Make a faithful copy of the selection.

Selection:
--------------------------------

In competing with Western nations for the trade of the Orient, Japan possesses several important advantages. Government control of transportation lines by land and sea, government subsidies and bounties, and, in the trade with Asia, short hauls, are vital factors. The Japanese are so near to the great, rich markets of the Asian mainland that they can fill orders from Eastern Siberia, Korea, Manchuria, and Eastern China before the American manufacturer could get his shipment aboard a vessel at San Francisco or Seattle. Furthermore, it is a cardinal principle of Japanese commercial policy to constantly keep in touch with the changing tastes and fashions

of their Asiatic customers and to give them exactly what they want, which American manufacturers, all too frequently, do not. It must also be kept in mind that the Japanese Government and the Japanese manufacturers work hand in hand in furthering their commercial ambitions. Several of the greatest industrial enterprises in Japan, as I shall show further on, are controlled directly or indirectly by the government, large blocks of stock being held by members of the imperial family and by high officials. Struggling enterprises are frequently assisted by government bounties, and money at low rates of interest is often loaned for the same purpose. The principal Japanese steamship lines are so liberally subsidized by the government, and pay their seamen such low wages, that it is impossible for American-owned vessels, with highly-paid white crews and no government subsidies, to compete with them. As a result, the carrying trade of the Pacific is in Japanese hands. Thus it will be seen that, in their struggle for the trade of the Orient, American firms are not merely competing against Japanese firms. In effect, they are competing against the Japanese Government.

--------------------------------

Collected data:

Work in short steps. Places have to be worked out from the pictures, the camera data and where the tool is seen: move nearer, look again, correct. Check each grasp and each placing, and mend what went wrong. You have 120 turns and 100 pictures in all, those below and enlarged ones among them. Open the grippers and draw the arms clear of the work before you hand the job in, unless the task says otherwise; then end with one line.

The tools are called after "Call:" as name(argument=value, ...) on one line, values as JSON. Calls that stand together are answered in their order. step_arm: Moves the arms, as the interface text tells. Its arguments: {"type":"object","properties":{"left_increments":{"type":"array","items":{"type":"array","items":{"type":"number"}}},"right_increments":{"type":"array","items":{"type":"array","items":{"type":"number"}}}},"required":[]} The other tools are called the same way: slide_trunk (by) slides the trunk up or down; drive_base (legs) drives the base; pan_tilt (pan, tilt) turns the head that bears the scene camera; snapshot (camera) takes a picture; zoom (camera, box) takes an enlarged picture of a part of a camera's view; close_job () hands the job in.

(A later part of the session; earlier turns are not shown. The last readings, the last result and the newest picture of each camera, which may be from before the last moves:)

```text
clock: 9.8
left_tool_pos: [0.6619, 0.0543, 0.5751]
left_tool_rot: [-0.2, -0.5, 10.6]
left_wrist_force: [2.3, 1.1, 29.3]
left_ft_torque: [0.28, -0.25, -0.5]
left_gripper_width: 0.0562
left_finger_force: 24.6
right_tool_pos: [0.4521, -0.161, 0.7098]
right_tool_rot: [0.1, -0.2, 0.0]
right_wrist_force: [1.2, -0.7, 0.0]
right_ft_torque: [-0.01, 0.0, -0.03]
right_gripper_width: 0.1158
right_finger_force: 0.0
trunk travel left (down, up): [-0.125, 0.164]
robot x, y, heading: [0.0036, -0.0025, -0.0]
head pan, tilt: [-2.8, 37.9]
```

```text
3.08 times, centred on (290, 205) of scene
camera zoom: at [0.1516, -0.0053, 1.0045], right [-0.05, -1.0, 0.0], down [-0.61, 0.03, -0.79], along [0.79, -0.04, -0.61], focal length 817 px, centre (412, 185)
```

--------------------------------

Correct response:
In competing with Western nations for the trade of the Orient, Japan possesses several important advantages. Government control of transportation lines by land and sea, government subsidies and bounties, and, in the trade with Asia, short hauls, are vital factors. The Japanese are so near to the great, rich markets of the Asian mainland that they can fill orders from Eastern Siberia, Korea, Manchuria, and Eastern China before the American manufacturer could get his shipment aboard a vessel at San Francisco or Seattle. Furthermore, it is a cardinal principle of Japanese commercial policy to constantly keep in touch with the changing tastes and fashions

of their Asiatic customers and to give them exactly what they want, which American manufacturers, all too frequently, do not. It must also be kept in mind that the Japanese Government and the Japanese manufacturers work hand in hand in furthering their commercial ambitions. Several of the greatest industrial enterprises in Japan, as I shall show further on, are controlled directly or indirectly by the government, large blocks of stock being held by members of the imperial family and by high officials. Struggling enterprises are frequently assisted by government bounties, and money at low rates of interest is often loaned for the same purpose. The principal Japanese steamship lines are so liberally subsidized by the government, and pay their seamen such low wages, that it is impossible for American-owned vessels, with highly-paid white crews and no government subsidies, to compete with them. As a result, the carrying trade of the Pacific is in Japanese hands. Thus it will be seen that, in their struggle for the trade of the Orient, American firms are not merely competing against Japanese firms. In effect, they are competing against the Japanese Government.